Start of DOCUMENT PASSAGE

写法1 王道书上的
从头结点开始,将链表中的每个节点取下来,逐个放在头结点后面,
维护三个指针 p,q,r ,p指向头结点,q为当前操作节点,r为下一个节点
将q指向p的下一个节点(也就是反转后的第一个节点),再将p的下一个节点指向q,然后qr向后平移
void reverse() {
Node *p,*q,*r;
p = head;
q = p->next;
p->next = nullptr;
while (q!=nullptr)
{
r = q->next;
q->next = p->next;
p->next = q;
q = r;
}
}写法2 自己写的
同样维护三个指针,p指向当前操作的前一个节点,q指向当前要操作的节点,r指向下一个节点,
将q下一个节点指向q,然后pqr向后平移,最后将头结点指向反转后的第一个就行了,
这种写法更易理解,操作更加清晰。
void reverse2() {
Node* p, * q, * r;
p = head->next;
q = p->next;
p->next = nullptr;
while (q != nullptr)
{
r = q->next;
q->next = p;
p = q;
q = r;
}
head->next = p;
}完整测试代码
#include <iostream>
using namespace std;
struct Node {
int data;
Node* next;
Node(int val) : data(val), next(nullptr) {}
};
class LinkedList {
private:
Node* head;
public:
LinkedList() {
head = new Node(0); //头结点
}
void append(int val) {
Node* current = head;
while (current->next != nullptr) {
current = current->next;
}
current->next = new Node(val);
}
void display() {
Node* current = head;
current = current->next; // 跳过头结点
while (current != nullptr) {
cout << current->data << " ";
current = current->next;
}
}
void reverse() {
Node *p,*q,*r;
p = head;
q = p->next;
p->next = nullptr;
while (q!=nullptr)
{
r = q->next;
q->next = p->next;
p->next = q;
q = r;
}
}
void reverse2() {
Node* p, * q, * r;
p = head->next;
q = p->next;
p->next = nullptr;
while (q != nullptr)
{
r = q->next;
q->next = p;
p = q;
q = r;
}
head->next = p;
}
void clear() {
while (head != nullptr) {
Node* temp = head;
head = head->next;
delete temp;
}
}
~LinkedList() {
clear();
}
};
int main() {
LinkedList list;
list.append(1);
list.append(2);
list.append(3);
list.append(4);
list.append(5);
list.append(6);
list.reverse2();
list.display();
}

End of DOCUMENT PASSAGE
Start of SUPPLIED DATA

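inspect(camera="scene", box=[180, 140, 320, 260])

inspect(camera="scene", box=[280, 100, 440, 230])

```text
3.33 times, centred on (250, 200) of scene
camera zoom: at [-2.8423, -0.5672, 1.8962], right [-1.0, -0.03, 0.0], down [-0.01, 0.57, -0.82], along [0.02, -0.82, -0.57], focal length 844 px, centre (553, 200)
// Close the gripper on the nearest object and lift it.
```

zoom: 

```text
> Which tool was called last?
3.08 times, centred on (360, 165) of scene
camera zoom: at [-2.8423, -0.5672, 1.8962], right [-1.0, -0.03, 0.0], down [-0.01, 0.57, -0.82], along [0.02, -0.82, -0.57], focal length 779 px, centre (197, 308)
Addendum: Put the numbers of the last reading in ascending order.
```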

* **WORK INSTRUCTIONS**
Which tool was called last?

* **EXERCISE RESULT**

End of SUPPLIED DATA

* **WORK INSTRUCTIONS**
Retype the document passage from its first word to its last.

* **EXERCISE RESULT**
写法1 王道书上的
从头结点开始,将链表中的每个节点取下来,逐个放在头结点后面,
维护三个指针 p,q,r ,p指向头结点,q为当前操作节点,r为下一个节点
将q指向p的下一个节点(也就是反转后的第一个节点),再将p的下一个节点指向q,然后qr向后平移
void reverse() {
Node *p,*q,*r;
p = head;
q = p->next;
p->next = nullptr;
while (q!=nullptr)
{
r = q->next;
q->next = p->next;
p->next = q;
q = r;
}
}写法2 自己写的
同样维护三个指针,p指向当前操作的前一个节点,q指向当前要操作的节点,r指向下一个节点,
将q下一个节点指向q,然后pqr向后平移,最后将头结点指向反转后的第一个就行了,
这种写法更易理解,操作更加清晰。
void reverse2() {
Node* p, * q, * r;
p = head->next;
q = p->next;
p->next = nullptr;
while (q != nullptr)
{
r = q->next;
q->next = p;
p = q;
q = r;
}
head->next = p;
}完整测试代码
#include <iostream>
using namespace std;
struct Node {
int data;
Node* next;
Node(int val) : data(val), next(nullptr) {}
};
class LinkedList {
private:
Node* head;
public:
LinkedList() {
head = new Node(0); //头结点
}
void append(int val) {
Node* current = head;
while (current->next != nullptr) {
current = current->next;
}
current->next = new Node(val);
}
void display() {
Node* current = head;
current = current->next; // 跳过头结点
while (current != nullptr) {
cout << current->data << " ";
current = current->next;
}
}
void reverse() {
Node *p,*q,*r;
p = head;
q = p->next;
p->next = nullptr;
while (q!=nullptr)
{
r = q->next;
q->next = p->next;
p->next = q;
q = r;
}
}
void reverse2() {
Node* p, * q, * r;
p = head->next;
q = p->next;
p->next = nullptr;
while (q != nullptr)
{
r = q->next;
q->next = p;
p = q;
q = r;
}
head->next = p;
}
void clear() {
while (head != nullptr) {
Node* temp = head;
head = head->next;
delete temp;
}
}
~LinkedList() {
clear();
}
};
int main() {
LinkedList list;
list.append(1);
list.append(2);
list.append(3);
list.append(4);
list.append(5);
list.append(6);
list.reverse2();
list.display();
}